▶ _Entries supplied_
======
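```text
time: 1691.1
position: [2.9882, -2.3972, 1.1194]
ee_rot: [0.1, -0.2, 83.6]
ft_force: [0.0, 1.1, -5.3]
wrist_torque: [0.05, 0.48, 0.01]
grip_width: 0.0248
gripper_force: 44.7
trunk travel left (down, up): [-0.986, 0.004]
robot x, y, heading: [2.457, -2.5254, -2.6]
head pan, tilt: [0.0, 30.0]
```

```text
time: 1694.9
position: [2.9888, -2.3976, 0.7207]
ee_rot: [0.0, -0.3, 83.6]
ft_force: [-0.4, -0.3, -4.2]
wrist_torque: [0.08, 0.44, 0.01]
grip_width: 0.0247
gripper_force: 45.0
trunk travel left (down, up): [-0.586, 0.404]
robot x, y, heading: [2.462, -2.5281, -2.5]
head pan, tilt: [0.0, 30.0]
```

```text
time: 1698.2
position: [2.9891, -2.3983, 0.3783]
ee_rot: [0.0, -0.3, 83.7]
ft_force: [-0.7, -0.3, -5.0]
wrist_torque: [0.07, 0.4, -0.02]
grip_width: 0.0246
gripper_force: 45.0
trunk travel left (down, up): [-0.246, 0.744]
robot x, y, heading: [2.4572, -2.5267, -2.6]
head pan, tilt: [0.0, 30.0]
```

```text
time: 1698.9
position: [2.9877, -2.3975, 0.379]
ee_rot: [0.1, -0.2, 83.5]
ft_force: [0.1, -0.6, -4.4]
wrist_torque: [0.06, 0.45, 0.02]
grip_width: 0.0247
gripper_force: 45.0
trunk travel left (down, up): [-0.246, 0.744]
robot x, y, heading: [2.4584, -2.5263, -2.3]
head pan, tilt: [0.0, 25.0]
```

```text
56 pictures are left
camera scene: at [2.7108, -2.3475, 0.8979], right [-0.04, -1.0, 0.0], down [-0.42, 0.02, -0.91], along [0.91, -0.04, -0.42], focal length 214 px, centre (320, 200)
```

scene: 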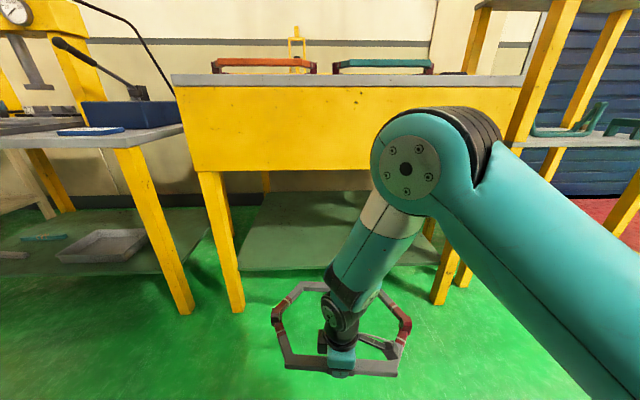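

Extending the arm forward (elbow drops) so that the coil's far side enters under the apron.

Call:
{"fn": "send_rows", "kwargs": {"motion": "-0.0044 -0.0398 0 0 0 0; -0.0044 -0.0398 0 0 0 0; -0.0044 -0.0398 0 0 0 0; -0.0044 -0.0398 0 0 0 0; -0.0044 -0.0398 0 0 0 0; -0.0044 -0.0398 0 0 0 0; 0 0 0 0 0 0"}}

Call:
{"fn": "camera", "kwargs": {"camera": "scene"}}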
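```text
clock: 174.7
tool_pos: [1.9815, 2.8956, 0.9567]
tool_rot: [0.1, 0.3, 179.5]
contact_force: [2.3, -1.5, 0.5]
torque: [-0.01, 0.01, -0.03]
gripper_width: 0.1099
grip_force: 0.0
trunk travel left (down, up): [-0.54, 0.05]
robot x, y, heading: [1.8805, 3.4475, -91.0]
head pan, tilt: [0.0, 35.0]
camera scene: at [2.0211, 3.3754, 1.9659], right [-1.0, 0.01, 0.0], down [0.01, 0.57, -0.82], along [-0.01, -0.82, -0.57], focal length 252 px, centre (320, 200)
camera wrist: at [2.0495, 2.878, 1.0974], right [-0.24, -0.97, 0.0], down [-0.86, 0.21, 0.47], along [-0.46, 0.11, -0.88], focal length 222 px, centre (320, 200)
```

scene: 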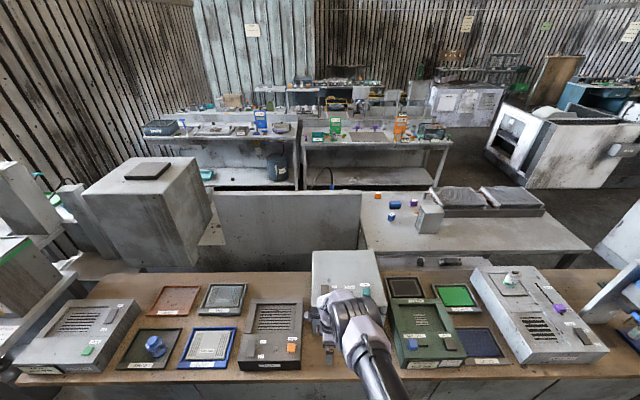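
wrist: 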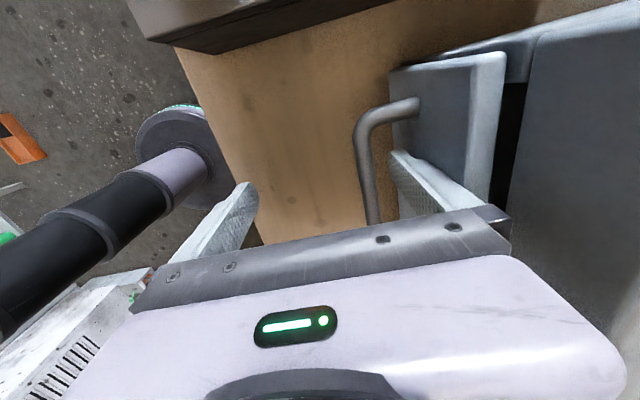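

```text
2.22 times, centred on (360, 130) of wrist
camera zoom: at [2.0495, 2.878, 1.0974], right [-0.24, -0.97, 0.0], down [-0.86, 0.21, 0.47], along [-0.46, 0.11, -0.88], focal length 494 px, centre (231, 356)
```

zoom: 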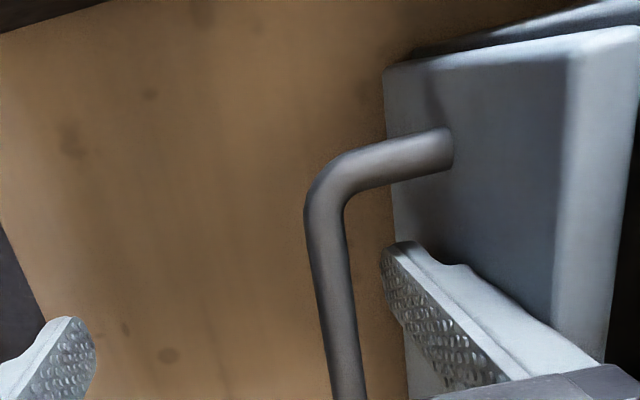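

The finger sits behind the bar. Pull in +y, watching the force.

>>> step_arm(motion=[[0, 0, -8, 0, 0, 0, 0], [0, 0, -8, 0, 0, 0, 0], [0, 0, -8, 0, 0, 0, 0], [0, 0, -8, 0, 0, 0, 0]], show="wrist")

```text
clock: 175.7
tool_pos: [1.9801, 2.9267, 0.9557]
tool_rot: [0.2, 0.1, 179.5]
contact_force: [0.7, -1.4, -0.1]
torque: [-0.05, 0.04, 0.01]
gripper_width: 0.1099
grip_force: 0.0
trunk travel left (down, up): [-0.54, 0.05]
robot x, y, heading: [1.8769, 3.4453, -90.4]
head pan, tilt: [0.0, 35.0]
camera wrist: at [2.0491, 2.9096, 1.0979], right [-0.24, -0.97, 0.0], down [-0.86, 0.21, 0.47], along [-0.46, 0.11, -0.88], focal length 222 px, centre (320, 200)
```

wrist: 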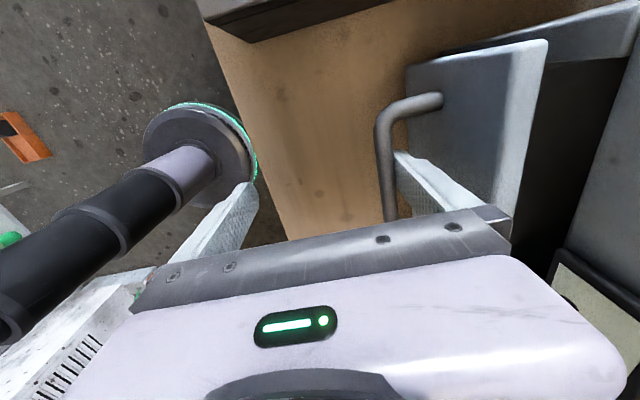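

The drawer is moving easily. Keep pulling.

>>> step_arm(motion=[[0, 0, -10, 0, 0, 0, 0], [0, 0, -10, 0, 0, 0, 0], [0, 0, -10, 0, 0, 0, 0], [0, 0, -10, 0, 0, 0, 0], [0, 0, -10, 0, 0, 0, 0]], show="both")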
======
▶ _Excerpted text_
This morning, as I checked my inbox, I saw an email from the psychologist who had organized all my appointments and psychological tests when I started the programme two years ago, and at that moment I knew something was not quite right. I called her back, and it turns out that my therapist has fallen seriously ill and will not be seeing any of his out-patients for the next three months. He has not been working for the past two weeks and will only return for reduced hours in March. I don’t know what happened to him – the psychologist did not tell me, and I did not ask since that felt like a transgression.

This has been a shock on several levels. To begin with, I can’t wait for that statement for three months. I don’t have anyone else who could give me one either, as my general physician knows hardly anything beyond the diagnosis, and I am yet to meet the psychiatrist for the first time. The psychologist, who will be organizing my therapist’s affairs while he is away, promised she would take care of the problem and work out a solution with him.
Then, I feel a bit like the rug has been pulled from under my feet: all of a sudden, my security net is gone. Since starting psychotherapy, I have been operating under the assumption that help and support is only an email or phone call away. And despite having gone for several months without sessions before, I feel better when having regular appointments every couple of weeks.
Finally, I am worried on a personal level. Even though our relationship is a professional one, I do not want anything bad to happen to him.

It will be a while until I have digested this. Not that anything about my everyday life changes, but psychologically this is a different situation now. I’m really glad about the psychologist’s involvement, to have someone to ask organisational questions this way. She’s really friendly and I trust her; just one problem: as the independent rater of the medical study, she must never know whether I received therapy or medication, and thus talking to her is a bit difficult as we can only use vague terms. I had “appointments” or “meetings” with my therapist, not “sessions”, and instead of “psychotherapy” or “medication”, it is just “treatment method”.

Help Me, Zopiclone

I did not think it was possible, but the last night was almost worse than the one before. It started promising: Got tired and went to bed at 10.20 PM, read for half an hour and switched the lights off at 10.50 PM. Fifteen minutes later, I was asleep – until 1 AM, when I woke up and was so alert that I could not force myself back into the realm of dreams. Got out of bed for a couple of hours, then back into bed, where I read until 6 AM. Lay awake for another hour and finally dozed off just after 7 AM again.
======
▶ _Work to complete_
- A) Write out the excerpted text from "I did not think" to "7 AM again.", both included.
- B) Add the next paragraphs of the excerpted text.

▶ _Responses to the tasks_
- A)
I did not think it was possible, but the last night was almost worse than the one before. It started promising: Got tired and went to bed at 10.20 PM, read for half an hour and switched the lights off at 10.50 PM. Fifteen minutes later, I was asleep – until 1 AM, when I woke up and was so alert that I could not force myself back into the realm of dreams. Got out of bed for a couple of hours, then back into bed, where I read until 6 AM. Lay awake for another hour and finally dozed off just after 7 AM again.

- B)
At least I did not cry this time, but it was even more confusing than simply staying awake. So for tonight, I asked my sister for one of the zopiclone pills she got prescribed for her insomnia last autumn. A definite first, as I never took any kind of hypnotic agent before, but I just cannot go on like this. I have tried everything to rectify my sleeping cycle and it only got worse, and even though I am generally not keen on using pills, I feel like I am going to lose my mind if I don’t get back to normal hours soon.

In other news, I have an appointment with the psychiatrist in four weeks. As the psychotherapy is covered by the fundings of the clinical trial, he has pretty much free reign to do with me whatever he deems fit, because with the exception of the citalopram two years ago, the health insurance did not have to pay for anything yet.
I’m not quite sure how I feel about all of this yet. I would have prefered to see my therapist as the psychiatrist as well, because nobody else knows my mental health history as well as he does, and quite frankly it would save me the hassle of having to get to used to another “stranger”. However, I have hardly any right to complain, and maybe it will even be good for something to keep the two treatment fields separated.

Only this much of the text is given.